In early 2006 I had a “medical nightmare” (complications from a simple gallbladder removal that landed me in a local hospital for six weeks and included a pulmonary embolism, [a blood clot in my right lung], a buildup of fluid around my liver [I have no idea what the fancy-schmancy medical term for that is], a pleural effusion [fluid between my right lung and my chest wall] which required placement of a chest tube for five days.) When my surgeon pulled out the chest tube, his first words were, “Oh no.” Not something that I really wanted to hear. While pulling out the tube, he snapped the tip off and it was lodged somewhere in my back. An emergency CT scan pinpointed its location and I had surgery the next day with one of his colleagues (he had to be in Minneapolis for a conference, you see) to dig around in my back to retrieve it. Pre-op I asked the attending surgeon if he could put the tip in a bag so I could keep it. He flat out told me that that was an odd request. From my gurney in the OR, I flat out told him that it was odd that an experienced surgeon should make such an error. He shut up and I’ve got my chest tube tip in a biohazard bag in my underwear drawer, where most women generally keep anything of value.

Anyway, I’ve still got the card that came with a bouquet of flowers from these friends who have known me before I knew myself. It reads: Thinking of you. Get better soon! Love – followed by five names that I will not list to protect their privacy. The flowers were delivered to my parents’ house because I had to stay someplace that could provide 24/7 care, which left me with two options: my parents or a nursing home. I was 35 years old and could not envision myself at a frickin’ nursing home, so I chose to stay with my parents.

When the flowers arrived, I gently opened the tissue paper and located the card and read it out loud. My mother and I both started to cry. She because those whom she knew as kids still cared enough about her daughter to send flowers when I was gravely ill, and me because that simple gesture assured me that I had a history, that I had deep, strong roots, and that in a world of full of six and ½ million strangers, five people cared enough about me to send flowers and wish that I got well soon. It made me feel as important as the Queen of England, only much more sincerely loved.

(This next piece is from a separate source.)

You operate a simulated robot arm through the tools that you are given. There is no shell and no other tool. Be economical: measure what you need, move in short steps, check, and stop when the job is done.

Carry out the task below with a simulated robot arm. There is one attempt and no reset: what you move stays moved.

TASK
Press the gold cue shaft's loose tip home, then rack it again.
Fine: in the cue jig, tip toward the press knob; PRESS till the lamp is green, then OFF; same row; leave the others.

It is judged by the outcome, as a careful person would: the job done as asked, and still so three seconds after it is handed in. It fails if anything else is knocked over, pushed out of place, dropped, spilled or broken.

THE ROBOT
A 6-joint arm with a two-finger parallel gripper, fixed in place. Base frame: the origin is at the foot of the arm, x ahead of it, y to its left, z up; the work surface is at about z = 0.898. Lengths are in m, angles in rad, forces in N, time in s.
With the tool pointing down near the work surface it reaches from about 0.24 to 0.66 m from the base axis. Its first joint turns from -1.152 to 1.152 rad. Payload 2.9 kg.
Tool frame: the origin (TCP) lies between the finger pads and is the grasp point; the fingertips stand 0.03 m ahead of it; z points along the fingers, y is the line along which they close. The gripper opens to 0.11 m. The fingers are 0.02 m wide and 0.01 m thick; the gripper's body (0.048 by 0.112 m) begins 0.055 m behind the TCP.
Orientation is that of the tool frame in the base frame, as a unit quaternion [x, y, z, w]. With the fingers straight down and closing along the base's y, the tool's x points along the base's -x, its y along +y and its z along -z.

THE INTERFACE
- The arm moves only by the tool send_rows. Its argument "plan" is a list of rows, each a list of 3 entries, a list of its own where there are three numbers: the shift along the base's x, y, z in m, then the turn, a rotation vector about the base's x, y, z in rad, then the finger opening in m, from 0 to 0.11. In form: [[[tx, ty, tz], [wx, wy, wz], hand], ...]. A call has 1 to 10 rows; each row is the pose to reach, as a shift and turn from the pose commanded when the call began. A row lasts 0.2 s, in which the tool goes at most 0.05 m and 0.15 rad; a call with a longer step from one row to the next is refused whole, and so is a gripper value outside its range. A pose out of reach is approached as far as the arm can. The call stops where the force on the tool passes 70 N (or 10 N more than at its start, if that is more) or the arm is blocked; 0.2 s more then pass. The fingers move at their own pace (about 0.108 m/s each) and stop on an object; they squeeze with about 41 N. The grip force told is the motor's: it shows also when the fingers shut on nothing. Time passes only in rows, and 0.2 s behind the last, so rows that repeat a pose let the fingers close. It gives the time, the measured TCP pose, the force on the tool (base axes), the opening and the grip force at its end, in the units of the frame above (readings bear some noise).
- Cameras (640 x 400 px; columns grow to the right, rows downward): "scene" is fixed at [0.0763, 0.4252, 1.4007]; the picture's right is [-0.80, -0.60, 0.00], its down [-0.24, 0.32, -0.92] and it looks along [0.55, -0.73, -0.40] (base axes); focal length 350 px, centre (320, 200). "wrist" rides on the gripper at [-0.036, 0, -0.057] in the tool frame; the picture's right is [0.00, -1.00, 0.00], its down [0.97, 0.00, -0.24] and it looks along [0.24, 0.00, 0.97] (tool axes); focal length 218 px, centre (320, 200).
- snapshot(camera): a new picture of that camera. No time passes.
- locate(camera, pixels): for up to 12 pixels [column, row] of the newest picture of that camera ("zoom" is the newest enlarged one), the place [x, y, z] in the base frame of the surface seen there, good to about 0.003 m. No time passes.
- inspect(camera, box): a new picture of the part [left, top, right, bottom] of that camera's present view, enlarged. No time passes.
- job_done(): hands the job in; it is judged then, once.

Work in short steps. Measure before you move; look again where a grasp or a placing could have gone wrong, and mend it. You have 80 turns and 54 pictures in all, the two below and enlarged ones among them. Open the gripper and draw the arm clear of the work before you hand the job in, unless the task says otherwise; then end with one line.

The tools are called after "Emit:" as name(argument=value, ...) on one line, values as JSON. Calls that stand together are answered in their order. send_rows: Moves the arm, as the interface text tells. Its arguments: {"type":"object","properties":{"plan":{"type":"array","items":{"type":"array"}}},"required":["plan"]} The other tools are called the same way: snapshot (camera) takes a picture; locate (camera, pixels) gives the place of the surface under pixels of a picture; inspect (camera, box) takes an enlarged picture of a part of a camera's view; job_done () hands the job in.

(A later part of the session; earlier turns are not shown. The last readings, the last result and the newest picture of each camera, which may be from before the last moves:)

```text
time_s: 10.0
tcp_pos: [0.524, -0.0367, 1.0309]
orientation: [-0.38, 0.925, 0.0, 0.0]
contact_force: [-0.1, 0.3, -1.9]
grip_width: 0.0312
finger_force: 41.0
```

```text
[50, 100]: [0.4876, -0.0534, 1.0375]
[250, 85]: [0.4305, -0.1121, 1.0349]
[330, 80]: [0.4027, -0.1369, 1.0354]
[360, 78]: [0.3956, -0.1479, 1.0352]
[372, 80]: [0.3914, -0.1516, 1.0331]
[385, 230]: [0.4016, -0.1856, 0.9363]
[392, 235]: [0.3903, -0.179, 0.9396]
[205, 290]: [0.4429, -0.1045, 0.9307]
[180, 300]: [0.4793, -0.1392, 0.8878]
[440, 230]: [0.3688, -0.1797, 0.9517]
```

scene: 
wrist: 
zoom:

So, on Labor Day weekend, we tossed cow chips (or bought tee shirts declaring that we were there to witness the tossing of said cow chips), ate German food we couldn’t pronounce, shared stories on the porch that got us yelled at by the neighbors (hell-raisers to the end, that’s got to be part of our motto!), and spent time eating our way around Capitol Square in Madison and visiting the only known feminist bookstore in the entire state of Wisconsin.

To commemorate this weekend (we were celebrating the fact that we had all turned 40 this year – oy!) some of us made cds with songs that reminded the cd creator of each of the weekend attendees. It seems somehow very personal to reveal the songs each of us chose for each other, so I will not list any song titles here.

After all, some things should remain between friends, shouldn’t they?